Records of tool sessions:
============================================================

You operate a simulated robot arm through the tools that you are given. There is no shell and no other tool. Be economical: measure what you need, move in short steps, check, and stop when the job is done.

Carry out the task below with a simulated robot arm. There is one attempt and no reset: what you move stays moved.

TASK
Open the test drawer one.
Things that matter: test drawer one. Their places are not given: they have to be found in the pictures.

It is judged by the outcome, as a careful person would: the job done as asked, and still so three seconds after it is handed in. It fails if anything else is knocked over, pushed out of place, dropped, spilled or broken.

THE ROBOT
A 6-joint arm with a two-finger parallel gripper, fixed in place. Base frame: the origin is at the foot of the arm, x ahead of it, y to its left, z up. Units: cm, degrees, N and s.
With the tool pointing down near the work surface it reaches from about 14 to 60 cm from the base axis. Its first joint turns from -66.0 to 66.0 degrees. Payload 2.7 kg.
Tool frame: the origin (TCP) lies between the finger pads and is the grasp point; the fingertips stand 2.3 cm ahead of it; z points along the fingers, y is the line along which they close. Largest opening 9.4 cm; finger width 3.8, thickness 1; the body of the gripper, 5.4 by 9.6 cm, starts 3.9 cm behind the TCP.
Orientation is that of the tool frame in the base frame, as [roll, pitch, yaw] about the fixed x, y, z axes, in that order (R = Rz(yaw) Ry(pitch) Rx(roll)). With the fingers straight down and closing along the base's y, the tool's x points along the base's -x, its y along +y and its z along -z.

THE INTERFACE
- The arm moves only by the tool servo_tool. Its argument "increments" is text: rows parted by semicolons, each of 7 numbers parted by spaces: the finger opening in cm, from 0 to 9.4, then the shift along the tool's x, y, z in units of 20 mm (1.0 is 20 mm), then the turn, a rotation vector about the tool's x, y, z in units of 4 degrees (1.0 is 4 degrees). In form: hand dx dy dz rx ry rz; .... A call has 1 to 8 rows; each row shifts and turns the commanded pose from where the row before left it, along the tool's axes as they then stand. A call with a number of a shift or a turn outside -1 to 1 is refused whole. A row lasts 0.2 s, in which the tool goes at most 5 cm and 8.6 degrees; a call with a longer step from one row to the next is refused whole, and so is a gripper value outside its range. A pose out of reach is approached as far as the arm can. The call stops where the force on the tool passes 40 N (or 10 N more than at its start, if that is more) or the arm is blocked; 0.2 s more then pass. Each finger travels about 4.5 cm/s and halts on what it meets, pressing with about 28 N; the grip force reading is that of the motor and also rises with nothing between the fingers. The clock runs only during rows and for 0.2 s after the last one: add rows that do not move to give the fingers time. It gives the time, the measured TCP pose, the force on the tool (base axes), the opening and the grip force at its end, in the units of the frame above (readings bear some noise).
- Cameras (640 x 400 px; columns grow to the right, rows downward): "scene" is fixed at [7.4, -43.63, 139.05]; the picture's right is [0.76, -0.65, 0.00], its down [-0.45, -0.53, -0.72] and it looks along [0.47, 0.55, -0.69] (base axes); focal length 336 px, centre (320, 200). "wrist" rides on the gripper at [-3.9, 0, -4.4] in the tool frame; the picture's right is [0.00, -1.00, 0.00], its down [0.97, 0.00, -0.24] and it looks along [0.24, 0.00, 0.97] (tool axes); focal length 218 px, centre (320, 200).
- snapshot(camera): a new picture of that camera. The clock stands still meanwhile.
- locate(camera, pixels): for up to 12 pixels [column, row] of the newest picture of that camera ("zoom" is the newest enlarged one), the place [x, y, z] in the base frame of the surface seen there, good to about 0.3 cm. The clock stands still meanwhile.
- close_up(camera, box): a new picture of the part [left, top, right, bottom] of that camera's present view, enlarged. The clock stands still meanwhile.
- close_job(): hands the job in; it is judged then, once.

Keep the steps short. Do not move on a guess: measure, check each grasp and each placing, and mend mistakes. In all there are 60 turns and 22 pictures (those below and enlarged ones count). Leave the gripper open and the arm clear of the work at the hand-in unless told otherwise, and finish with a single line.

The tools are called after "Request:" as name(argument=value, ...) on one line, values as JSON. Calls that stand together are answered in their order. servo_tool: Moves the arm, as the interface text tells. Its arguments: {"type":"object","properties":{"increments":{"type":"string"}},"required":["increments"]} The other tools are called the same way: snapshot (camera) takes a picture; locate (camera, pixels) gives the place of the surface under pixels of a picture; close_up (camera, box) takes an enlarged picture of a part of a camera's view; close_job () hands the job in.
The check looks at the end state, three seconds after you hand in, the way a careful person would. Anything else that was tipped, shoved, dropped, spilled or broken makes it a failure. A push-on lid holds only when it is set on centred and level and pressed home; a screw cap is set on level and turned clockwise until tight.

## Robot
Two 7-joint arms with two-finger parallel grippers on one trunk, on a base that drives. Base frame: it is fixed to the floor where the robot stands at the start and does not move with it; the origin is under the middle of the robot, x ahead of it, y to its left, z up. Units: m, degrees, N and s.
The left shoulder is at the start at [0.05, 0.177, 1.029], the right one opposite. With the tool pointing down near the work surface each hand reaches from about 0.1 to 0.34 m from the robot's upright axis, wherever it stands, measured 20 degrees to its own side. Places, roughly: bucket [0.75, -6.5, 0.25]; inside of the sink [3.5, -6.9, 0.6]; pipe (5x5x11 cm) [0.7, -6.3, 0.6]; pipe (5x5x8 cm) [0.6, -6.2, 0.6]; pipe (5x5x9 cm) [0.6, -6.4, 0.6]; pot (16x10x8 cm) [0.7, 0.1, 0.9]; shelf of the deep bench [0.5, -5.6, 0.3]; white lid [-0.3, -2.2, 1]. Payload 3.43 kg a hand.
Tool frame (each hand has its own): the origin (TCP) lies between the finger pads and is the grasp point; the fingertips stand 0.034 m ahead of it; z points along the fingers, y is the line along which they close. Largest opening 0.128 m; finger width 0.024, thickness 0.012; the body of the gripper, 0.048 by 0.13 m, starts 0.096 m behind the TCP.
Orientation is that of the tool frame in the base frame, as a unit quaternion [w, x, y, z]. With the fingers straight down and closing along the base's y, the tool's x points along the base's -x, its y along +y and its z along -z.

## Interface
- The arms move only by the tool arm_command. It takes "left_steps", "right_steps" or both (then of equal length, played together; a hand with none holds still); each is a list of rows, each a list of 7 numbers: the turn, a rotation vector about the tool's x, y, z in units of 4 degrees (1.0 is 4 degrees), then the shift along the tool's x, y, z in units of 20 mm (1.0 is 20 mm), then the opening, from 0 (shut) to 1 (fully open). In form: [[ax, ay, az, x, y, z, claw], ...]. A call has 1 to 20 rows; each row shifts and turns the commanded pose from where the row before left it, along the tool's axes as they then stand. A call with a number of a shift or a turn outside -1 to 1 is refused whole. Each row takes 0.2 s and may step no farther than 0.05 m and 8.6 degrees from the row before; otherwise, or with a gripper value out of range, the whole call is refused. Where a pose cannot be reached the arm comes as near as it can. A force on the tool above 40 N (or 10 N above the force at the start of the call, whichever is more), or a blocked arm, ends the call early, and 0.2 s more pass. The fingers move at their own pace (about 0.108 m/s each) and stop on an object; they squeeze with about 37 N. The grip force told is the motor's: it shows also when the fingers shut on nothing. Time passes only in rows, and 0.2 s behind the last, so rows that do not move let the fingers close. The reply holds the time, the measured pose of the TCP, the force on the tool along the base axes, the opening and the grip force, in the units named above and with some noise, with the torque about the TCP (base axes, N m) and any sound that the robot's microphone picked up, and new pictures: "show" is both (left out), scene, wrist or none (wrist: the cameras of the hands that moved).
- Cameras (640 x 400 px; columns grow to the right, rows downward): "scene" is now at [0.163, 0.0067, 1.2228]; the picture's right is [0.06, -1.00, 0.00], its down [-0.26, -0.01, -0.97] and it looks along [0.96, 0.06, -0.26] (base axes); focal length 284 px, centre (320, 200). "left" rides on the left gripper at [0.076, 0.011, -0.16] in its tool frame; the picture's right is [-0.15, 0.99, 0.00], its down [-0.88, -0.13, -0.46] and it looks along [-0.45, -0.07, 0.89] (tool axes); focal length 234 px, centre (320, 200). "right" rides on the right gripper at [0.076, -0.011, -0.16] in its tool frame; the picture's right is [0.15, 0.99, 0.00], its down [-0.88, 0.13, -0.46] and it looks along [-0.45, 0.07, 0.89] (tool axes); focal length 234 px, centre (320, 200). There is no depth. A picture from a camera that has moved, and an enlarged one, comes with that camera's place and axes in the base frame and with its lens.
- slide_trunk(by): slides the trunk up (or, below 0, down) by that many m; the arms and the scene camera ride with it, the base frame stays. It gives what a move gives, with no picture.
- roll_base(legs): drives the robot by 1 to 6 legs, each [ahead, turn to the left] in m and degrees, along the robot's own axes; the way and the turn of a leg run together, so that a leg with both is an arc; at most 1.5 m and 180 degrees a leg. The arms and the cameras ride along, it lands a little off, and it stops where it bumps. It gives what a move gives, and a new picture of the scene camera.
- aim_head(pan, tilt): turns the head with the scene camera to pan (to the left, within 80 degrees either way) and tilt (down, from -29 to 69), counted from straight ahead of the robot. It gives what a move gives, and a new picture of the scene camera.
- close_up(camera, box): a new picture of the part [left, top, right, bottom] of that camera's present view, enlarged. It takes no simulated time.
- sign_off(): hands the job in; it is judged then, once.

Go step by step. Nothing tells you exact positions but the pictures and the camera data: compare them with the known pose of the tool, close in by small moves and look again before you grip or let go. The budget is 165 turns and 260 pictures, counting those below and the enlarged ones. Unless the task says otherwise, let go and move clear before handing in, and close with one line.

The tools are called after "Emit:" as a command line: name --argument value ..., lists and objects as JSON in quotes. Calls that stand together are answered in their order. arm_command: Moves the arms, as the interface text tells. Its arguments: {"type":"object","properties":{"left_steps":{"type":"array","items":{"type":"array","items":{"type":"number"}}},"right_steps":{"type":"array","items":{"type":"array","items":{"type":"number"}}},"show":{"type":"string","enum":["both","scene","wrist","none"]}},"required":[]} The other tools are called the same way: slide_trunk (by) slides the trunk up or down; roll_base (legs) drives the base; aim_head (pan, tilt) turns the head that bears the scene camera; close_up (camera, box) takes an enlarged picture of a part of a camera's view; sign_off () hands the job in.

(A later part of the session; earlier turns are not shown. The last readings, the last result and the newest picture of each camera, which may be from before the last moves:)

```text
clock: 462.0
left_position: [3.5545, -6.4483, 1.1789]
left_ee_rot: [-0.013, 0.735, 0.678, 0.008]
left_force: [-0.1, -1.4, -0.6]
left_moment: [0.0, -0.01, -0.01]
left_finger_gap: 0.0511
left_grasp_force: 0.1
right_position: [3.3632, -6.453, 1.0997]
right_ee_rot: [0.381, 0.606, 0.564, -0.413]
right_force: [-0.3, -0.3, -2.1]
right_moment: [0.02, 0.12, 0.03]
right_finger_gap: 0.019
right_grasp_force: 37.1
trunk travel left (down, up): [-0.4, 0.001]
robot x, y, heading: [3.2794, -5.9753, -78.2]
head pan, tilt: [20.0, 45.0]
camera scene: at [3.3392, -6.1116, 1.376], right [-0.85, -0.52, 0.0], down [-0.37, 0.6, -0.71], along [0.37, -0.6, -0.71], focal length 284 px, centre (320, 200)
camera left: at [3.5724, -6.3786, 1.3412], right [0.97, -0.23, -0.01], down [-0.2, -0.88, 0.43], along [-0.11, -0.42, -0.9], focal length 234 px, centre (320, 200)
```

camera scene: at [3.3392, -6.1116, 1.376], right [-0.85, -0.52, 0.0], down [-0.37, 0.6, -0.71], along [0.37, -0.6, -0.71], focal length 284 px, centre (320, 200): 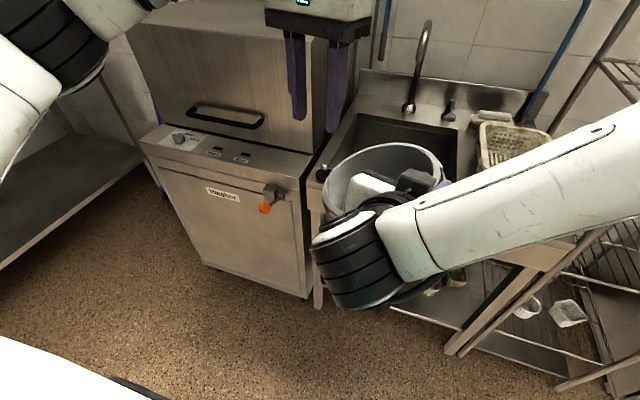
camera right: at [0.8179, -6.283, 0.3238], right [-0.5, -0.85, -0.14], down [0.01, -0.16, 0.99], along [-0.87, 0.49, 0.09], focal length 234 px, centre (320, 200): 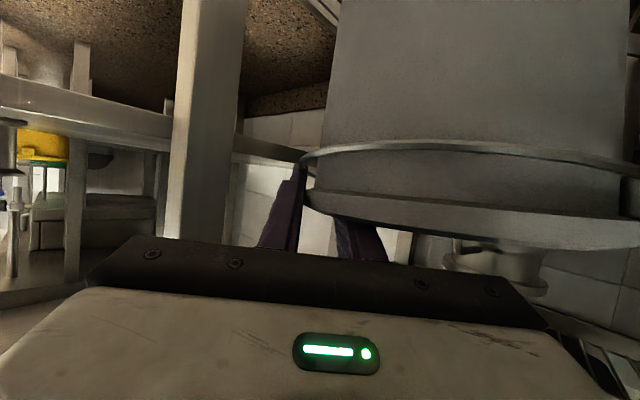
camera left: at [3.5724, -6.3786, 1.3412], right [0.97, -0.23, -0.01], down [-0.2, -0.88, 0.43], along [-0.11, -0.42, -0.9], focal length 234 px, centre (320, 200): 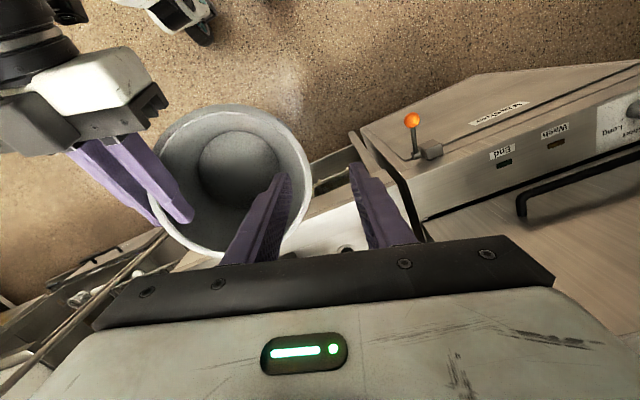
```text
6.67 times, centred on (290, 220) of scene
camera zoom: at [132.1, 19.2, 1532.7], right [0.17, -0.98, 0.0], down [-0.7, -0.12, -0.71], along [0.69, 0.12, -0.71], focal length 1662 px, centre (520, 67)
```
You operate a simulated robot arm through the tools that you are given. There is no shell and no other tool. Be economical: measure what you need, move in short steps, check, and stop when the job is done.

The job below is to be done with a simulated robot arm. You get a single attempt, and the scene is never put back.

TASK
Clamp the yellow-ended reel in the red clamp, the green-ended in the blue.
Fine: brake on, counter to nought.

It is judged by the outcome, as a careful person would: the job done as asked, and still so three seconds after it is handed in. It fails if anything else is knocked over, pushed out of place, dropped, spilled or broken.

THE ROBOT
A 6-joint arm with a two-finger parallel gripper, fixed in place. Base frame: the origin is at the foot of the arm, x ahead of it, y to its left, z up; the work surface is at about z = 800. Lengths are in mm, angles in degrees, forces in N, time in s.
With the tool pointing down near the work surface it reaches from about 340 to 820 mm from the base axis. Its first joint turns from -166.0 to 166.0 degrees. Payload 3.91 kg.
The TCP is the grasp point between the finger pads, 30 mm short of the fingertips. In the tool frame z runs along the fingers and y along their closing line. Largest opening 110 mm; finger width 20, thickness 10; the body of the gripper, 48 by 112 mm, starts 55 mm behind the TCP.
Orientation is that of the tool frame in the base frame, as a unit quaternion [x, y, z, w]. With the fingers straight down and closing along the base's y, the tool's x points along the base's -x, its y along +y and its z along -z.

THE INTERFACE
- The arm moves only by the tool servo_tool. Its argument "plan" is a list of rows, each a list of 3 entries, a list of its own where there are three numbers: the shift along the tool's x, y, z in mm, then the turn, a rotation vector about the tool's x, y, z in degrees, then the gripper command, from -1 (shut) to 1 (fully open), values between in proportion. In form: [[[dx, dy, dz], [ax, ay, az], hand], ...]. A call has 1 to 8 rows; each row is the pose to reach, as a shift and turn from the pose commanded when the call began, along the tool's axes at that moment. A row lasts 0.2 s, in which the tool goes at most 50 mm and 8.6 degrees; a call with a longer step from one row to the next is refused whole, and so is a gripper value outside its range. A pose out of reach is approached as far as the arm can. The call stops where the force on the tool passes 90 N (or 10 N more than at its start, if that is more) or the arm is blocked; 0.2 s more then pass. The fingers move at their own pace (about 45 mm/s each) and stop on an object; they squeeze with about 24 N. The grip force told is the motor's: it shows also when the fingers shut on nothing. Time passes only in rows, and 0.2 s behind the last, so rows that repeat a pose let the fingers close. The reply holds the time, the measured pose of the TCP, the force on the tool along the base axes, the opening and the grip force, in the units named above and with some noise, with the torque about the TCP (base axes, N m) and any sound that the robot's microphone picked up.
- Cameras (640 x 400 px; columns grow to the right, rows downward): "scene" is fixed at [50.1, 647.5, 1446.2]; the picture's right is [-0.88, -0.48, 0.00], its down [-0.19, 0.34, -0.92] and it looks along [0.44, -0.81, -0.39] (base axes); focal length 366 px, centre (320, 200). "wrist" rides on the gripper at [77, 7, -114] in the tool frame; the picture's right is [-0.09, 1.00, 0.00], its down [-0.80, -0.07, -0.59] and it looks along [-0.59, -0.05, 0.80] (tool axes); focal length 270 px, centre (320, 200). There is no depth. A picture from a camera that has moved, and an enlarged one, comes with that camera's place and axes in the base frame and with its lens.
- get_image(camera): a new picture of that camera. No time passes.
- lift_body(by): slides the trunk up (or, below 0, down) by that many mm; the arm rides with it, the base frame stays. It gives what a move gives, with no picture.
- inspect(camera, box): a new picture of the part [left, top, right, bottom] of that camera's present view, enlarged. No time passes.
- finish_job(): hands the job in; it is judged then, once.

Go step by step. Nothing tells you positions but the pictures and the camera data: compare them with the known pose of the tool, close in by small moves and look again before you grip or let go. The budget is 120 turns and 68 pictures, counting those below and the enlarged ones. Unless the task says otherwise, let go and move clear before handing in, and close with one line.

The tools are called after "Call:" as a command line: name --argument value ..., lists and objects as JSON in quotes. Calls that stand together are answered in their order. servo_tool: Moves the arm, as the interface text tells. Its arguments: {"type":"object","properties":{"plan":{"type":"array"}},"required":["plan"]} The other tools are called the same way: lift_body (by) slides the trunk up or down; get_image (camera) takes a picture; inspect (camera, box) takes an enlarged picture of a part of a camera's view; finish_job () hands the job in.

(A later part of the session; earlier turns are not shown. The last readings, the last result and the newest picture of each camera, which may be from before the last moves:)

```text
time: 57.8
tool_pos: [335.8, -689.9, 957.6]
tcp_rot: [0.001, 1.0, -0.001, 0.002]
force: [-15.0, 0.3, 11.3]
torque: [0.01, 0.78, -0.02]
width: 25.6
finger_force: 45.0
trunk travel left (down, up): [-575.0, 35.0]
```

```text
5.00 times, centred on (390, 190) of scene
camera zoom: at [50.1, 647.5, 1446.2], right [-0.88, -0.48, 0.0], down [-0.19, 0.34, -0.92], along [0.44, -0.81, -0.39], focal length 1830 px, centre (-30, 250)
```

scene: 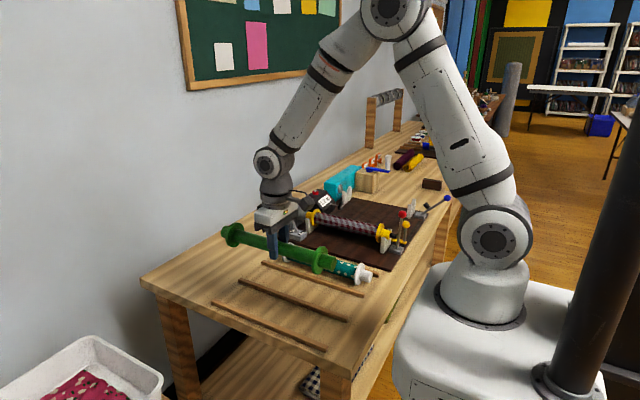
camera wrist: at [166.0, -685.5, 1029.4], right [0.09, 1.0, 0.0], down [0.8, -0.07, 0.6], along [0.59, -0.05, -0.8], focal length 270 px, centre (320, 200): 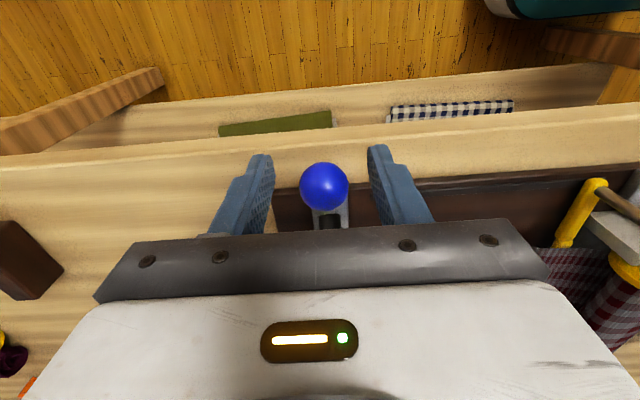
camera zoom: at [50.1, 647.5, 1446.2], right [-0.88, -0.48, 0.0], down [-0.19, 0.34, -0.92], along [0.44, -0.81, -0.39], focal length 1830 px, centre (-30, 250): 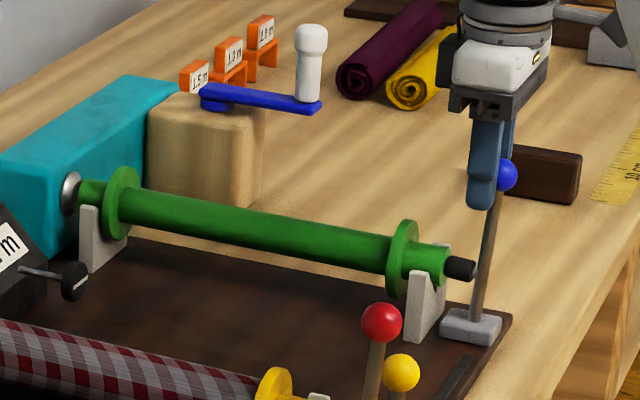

============================================================

#### REQUIRED WORK
Figure out how many lines of the data above include "positions", then give the number and nothing more.

#### FINISHED EXERCISE
2